• **DATASET SECTION**:

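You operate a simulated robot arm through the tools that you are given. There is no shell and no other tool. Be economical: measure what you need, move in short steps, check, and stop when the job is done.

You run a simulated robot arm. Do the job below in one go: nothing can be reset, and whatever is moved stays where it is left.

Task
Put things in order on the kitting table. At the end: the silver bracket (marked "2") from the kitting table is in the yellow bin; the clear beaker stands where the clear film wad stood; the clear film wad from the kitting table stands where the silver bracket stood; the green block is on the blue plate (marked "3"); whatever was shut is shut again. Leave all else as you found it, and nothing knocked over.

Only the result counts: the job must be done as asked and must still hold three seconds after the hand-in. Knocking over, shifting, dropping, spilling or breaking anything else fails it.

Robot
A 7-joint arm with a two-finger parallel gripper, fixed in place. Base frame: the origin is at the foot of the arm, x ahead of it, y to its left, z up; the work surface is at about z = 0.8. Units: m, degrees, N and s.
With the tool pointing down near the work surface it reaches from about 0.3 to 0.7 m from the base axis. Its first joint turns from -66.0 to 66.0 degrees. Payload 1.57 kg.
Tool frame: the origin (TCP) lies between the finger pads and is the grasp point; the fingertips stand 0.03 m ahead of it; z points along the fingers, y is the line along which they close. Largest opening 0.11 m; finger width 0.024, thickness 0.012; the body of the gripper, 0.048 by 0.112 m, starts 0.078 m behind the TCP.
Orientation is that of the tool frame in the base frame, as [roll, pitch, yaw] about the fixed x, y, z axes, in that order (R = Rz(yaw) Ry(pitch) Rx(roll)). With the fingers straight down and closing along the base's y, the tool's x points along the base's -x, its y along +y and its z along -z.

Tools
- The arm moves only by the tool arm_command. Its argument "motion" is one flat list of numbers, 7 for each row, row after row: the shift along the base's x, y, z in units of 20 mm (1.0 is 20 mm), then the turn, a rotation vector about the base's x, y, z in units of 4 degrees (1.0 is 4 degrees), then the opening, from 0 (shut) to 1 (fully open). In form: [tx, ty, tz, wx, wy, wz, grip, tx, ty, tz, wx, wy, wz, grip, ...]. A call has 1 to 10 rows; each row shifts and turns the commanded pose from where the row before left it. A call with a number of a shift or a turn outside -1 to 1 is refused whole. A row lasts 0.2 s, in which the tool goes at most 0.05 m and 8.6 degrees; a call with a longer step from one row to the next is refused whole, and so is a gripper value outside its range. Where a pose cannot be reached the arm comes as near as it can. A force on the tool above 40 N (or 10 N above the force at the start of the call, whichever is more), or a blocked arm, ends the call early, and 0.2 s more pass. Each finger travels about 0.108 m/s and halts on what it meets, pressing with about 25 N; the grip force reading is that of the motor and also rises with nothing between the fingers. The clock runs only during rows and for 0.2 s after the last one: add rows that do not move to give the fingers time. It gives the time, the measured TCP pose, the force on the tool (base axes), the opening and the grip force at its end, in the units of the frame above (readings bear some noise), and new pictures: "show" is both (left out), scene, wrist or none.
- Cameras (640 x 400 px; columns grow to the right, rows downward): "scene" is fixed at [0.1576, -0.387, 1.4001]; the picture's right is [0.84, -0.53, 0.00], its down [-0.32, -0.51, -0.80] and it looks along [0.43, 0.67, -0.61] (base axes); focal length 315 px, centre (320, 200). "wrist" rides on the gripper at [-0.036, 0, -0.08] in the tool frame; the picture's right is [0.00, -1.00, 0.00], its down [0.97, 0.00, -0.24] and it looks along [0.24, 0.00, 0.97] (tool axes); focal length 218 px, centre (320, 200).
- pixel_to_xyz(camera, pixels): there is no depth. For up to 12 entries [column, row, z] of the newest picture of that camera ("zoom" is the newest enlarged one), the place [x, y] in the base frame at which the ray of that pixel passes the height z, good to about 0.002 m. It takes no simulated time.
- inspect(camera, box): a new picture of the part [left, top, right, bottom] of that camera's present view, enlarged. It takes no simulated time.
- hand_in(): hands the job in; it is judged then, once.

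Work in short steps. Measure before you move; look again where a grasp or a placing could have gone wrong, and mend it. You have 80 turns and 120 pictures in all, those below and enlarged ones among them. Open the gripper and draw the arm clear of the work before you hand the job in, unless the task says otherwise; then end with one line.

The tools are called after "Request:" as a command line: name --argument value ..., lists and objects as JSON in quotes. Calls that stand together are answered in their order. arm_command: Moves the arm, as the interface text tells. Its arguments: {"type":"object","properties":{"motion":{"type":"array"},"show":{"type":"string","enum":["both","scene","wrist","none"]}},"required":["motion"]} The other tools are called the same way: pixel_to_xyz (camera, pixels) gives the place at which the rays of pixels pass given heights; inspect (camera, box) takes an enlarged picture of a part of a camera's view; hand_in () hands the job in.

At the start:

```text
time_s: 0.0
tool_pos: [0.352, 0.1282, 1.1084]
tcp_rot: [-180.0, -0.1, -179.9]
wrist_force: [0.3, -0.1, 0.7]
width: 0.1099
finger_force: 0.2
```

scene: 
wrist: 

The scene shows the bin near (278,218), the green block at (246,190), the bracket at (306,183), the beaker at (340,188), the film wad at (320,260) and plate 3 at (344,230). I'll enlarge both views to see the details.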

• **WHAT YOU SHOULD DO**:
Transcribe the data. Leave every line exactly as it is.

• **RESPONSE BELOW**:
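You operate a simulated robot arm through the tools that you are given. There is no shell and no other tool. Be economical: measure what you need, move in short steps, check, and stop when the job is done.

You run a simulated robot arm. Do the job below in one go: nothing can be reset, and whatever is moved stays where it is left.

Task
Put things in order on the kitting table. At the end: the silver bracket (marked "2") from the kitting table is in the yellow bin; the clear beaker stands where the clear film wad stood; the clear film wad from the kitting table stands where the silver bracket stood; the green block is on the blue plate (marked "3"); whatever was shut is shut again. Leave all else as you found it, and nothing knocked over.

Only the result counts: the job must be done as asked and must still hold three seconds after the hand-in. Knocking over, shifting, dropping, spilling or breaking anything else fails it.

Robot
A 7-joint arm with a two-finger parallel gripper, fixed in place. Base frame: the origin is at the foot of the arm, x ahead of it, y to its left, z up; the work surface is at about z = 0.8. Units: m, degrees, N and s.
With the tool pointing down near the work surface it reaches from about 0.3 to 0.7 m from the base axis. Its first joint turns from -66.0 to 66.0 degrees. Payload 1.57 kg.
Tool frame: the origin (TCP) lies between the finger pads and is the grasp point; the fingertips stand 0.03 m ahead of it; z points along the fingers, y is the line along which they close. Largest opening 0.11 m; finger width 0.024, thickness 0.012; the body of the gripper, 0.048 by 0.112 m, starts 0.078 m behind the TCP.
Orientation is that of the tool frame in the base frame, as [roll, pitch, yaw] about the fixed x, y, z axes, in that order (R = Rz(yaw) Ry(pitch) Rx(roll)). With the fingers straight down and closing along the base's y, the tool's x points along the base's -x, its y along +y and its z along -z.

Tools
- The arm moves only by the tool arm_command. Its argument "motion" is one flat list of numbers, 7 for each row, row after row: the shift along the base's x, y, z in units of 20 mm (1.0 is 20 mm), then the turn, a rotation vector about the base's x, y, z in units of 4 degrees (1.0 is 4 degrees), then the opening, from 0 (shut) to 1 (fully open). In form: [tx, ty, tz, wx, wy, wz, grip, tx, ty, tz, wx, wy, wz, grip, ...]. A call has 1 to 10 rows; each row shifts and turns the commanded pose from where the row before left it. A call with a number of a shift or a turn outside -1 to 1 is refused whole. A row lasts 0.2 s, in which the tool goes at most 0.05 m and 8.6 degrees; a call with a longer step from one row to the next is refused whole, and so is a gripper value outside its range. Where a pose cannot be reached the arm comes as near as it can. A force on the tool above 40 N (or 10 N above the force at the start of the call, whichever is more), or a blocked arm, ends the call early, and 0.2 s more pass. Each finger travels about 0.108 m/s and halts on what it meets, pressing with about 25 N; the grip force reading is that of the motor and also rises with nothing between the fingers. The clock runs only during rows and for 0.2 s after the last one: add rows that do not move to give the fingers time. It gives the time, the measured TCP pose, the force on the tool (base axes), the opening and the grip force at its end, in the units of the frame above (readings bear some noise), and new pictures: "show" is both (left out), scene, wrist or none.
- Cameras (640 x 400 px; columns grow to the right, rows downward): "scene" is fixed at [0.1576, -0.387, 1.4001]; the picture's right is [0.84, -0.53, 0.00], its down [-0.32, -0.51, -0.80] and it looks along [0.43, 0.67, -0.61] (base axes); focal length 315 px, centre (320, 200). "wrist" rides on the gripper at [-0.036, 0, -0.08] in the tool frame; the picture's right is [0.00, -1.00, 0.00], its down [0.97, 0.00, -0.24] and it looks along [0.24, 0.00, 0.97] (tool axes); focal length 218 px, centre (320, 200).
- pixel_to_xyz(camera, pixels): there is no depth. For up to 12 entries [column, row, z] of the newest picture of that camera ("zoom" is the newest enlarged one), the place [x, y] in the base frame at which the ray of that pixel passes the height z, good to about 0.002 m. It takes no simulated time.
- inspect(camera, box): a new picture of the part [left, top, right, bottom] of that camera's present view, enlarged. It takes no simulated time.
- hand_in(): hands the job in; it is judged then, once.

Work in short steps. Measure before you move; look again where a grasp or a placing could have gone wrong, and mend it. You have 80 turns and 120 pictures in all, those below and enlarged ones among them. Open the gripper and draw the arm clear of the work before you hand the job in, unless the task says otherwise; then end with one line.

The tools are called after "Request:" as a command line: name --argument value ..., lists and objects as JSON in quotes. Calls that stand together are answered in their order. arm_command: Moves the arm, as the interface text tells. Its arguments: {"type":"object","properties":{"motion":{"type":"array"},"show":{"type":"string","enum":["both","scene","wrist","none"]}},"required":["motion"]} The other tools are called the same way: pixel_to_xyz (camera, pixels) gives the place at which the rays of pixels pass given heights; inspect (camera, box) takes an enlarged picture of a part of a camera's view; hand_in () hands the job in.

At the start:

```text
time_s: 0.0
tool_pos: [0.352, 0.1282, 1.1084]
tcp_rot: [-180.0, -0.1, -179.9]
wrist_force: [0.3, -0.1, 0.7]
width: 0.1099
finger_force: 0.2
```

scene: 
wrist: 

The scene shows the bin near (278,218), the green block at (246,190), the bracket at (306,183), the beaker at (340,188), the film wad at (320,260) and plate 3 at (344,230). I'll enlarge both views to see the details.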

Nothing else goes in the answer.